**Description of the task**
Pull out every line containing the string "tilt".

#### Material for the task ####

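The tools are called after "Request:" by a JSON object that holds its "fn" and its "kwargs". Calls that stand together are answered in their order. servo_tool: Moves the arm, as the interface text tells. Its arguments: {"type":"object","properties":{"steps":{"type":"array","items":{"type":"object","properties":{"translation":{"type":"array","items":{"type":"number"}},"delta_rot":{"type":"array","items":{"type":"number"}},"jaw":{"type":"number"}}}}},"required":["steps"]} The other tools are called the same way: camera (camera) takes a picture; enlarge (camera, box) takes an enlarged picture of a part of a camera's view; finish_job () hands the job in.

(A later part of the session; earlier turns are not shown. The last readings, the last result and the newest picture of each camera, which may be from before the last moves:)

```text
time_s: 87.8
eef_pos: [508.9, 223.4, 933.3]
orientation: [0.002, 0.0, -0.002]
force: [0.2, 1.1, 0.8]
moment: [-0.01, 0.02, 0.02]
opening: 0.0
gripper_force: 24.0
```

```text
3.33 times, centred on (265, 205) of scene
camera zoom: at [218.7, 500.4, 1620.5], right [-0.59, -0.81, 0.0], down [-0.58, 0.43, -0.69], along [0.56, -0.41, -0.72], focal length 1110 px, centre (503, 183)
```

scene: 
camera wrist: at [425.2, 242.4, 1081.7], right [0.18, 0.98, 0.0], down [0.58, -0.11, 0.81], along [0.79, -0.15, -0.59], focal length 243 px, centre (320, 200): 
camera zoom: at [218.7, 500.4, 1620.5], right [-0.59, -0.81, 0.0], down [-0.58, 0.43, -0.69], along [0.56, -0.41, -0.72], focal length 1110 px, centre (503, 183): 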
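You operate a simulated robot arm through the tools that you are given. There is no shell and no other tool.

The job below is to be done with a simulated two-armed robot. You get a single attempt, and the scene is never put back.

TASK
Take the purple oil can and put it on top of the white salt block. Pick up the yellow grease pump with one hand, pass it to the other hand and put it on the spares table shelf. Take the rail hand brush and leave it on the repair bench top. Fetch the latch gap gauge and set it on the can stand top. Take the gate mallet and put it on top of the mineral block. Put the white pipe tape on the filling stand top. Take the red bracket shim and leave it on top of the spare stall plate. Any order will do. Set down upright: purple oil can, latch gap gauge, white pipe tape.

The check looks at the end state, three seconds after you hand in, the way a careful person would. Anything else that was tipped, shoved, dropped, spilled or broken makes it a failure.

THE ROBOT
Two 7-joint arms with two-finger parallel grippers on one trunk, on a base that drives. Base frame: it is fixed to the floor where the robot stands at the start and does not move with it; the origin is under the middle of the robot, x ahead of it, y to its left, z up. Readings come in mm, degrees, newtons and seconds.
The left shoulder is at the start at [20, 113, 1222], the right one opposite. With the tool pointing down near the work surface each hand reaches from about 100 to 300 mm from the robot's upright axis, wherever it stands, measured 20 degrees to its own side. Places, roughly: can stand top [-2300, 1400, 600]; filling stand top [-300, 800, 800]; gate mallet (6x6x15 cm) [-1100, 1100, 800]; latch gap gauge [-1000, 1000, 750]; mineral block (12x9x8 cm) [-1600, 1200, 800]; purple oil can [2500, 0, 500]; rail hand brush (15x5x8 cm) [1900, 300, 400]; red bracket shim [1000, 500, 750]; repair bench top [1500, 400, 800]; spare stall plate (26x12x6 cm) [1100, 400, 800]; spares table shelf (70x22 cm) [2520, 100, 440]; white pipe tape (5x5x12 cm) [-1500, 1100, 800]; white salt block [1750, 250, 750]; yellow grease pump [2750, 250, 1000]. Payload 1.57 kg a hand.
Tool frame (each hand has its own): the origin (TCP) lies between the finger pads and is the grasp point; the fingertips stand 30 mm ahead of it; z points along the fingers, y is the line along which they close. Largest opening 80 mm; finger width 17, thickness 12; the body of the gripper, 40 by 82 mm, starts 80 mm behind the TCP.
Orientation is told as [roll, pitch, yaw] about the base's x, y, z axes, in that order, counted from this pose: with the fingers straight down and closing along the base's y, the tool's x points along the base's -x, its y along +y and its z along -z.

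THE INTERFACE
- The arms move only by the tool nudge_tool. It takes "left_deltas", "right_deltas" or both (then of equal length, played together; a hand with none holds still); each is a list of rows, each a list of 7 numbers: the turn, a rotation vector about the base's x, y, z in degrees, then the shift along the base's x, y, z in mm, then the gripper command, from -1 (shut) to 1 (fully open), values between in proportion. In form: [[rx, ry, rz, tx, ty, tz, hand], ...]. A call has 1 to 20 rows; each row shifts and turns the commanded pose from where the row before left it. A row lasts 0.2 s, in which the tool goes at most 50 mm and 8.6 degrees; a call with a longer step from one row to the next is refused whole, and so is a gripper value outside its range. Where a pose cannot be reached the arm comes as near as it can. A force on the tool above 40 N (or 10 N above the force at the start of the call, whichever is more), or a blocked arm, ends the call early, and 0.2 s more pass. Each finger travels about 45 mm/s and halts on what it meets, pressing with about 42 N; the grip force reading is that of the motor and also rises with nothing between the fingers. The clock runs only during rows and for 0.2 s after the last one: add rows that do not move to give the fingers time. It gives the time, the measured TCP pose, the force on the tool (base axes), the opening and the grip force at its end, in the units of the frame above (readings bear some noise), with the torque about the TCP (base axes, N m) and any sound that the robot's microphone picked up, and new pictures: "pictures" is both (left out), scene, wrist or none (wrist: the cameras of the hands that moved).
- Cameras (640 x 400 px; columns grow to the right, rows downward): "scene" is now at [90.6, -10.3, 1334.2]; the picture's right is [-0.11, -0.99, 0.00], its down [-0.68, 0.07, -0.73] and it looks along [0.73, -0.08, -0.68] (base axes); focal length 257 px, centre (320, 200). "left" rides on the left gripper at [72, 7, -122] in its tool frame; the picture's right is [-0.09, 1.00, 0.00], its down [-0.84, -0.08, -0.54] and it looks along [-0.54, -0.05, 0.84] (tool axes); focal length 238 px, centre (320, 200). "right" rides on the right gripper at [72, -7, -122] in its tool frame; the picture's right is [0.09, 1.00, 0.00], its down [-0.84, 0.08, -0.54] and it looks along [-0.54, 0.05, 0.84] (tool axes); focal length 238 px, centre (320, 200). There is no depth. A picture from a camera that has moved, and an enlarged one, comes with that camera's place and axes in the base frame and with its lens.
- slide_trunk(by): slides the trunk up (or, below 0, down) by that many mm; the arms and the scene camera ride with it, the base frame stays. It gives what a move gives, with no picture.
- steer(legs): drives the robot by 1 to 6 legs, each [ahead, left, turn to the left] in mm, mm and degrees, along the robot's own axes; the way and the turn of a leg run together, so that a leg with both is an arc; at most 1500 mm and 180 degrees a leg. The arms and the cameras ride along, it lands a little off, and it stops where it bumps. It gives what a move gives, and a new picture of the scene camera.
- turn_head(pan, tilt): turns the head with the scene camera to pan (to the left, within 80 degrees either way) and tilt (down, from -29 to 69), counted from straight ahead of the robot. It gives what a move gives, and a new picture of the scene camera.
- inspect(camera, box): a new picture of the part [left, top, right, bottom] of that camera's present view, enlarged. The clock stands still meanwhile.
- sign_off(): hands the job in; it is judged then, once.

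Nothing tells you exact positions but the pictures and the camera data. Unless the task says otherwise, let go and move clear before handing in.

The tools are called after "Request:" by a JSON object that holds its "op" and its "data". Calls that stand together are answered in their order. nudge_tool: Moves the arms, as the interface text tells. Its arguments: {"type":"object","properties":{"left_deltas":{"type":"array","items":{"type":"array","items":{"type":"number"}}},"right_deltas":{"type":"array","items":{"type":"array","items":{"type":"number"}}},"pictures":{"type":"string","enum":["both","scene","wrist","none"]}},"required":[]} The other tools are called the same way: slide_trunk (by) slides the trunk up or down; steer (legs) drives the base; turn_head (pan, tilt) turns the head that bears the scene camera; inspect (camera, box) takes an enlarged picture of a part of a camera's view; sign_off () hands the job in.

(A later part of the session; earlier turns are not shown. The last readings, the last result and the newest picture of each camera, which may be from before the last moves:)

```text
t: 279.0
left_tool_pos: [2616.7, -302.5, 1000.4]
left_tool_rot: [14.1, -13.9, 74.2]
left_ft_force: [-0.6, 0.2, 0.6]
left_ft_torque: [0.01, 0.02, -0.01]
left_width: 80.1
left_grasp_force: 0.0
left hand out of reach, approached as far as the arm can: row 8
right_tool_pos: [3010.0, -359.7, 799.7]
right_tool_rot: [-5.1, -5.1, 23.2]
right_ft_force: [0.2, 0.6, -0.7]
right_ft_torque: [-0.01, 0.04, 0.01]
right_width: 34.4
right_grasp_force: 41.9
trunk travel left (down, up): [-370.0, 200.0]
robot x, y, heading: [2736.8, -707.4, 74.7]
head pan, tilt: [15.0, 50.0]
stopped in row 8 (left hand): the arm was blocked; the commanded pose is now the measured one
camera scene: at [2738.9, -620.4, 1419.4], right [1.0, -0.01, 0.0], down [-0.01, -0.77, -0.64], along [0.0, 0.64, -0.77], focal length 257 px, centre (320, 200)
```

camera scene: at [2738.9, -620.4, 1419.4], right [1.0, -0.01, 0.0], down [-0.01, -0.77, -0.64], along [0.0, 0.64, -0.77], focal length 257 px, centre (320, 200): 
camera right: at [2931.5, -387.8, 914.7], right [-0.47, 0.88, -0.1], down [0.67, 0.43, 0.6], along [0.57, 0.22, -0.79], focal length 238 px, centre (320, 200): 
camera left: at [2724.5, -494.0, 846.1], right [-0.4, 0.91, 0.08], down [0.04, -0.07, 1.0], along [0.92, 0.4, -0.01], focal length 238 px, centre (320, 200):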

####

**Response to the task**
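- turn_head(pan, tilt): turns the head with the scene camera to pan (to the left, within 80 degrees either way) and tilt (down, from -29 to 69), counted from straight ahead of the robot. It gives what a move gives, and a new picture of the scene camera.
The tools are called after "Request:" by a JSON object that holds its "op" and its "data". Calls that stand together are answered in their order. nudge_tool: Moves the arms, as the interface text tells. Its arguments: {"type":"object","properties":{"left_deltas":{"type":"array","items":{"type":"array","items":{"type":"number"}}},"right_deltas":{"type":"array","items":{"type":"array","items":{"type":"number"}}},"pictures":{"type":"string","enum":["both","scene","wrist","none"]}},"required":[]} The other tools are called the same way: slide_trunk (by) slides the trunk up or down; steer (legs) drives the base; turn_head (pan, tilt) turns the head that bears the scene camera; inspect (camera, box) takes an enlarged picture of a part of a camera's view; sign_off () hands the job in.
head pan, tilt: [15.0, 50.0]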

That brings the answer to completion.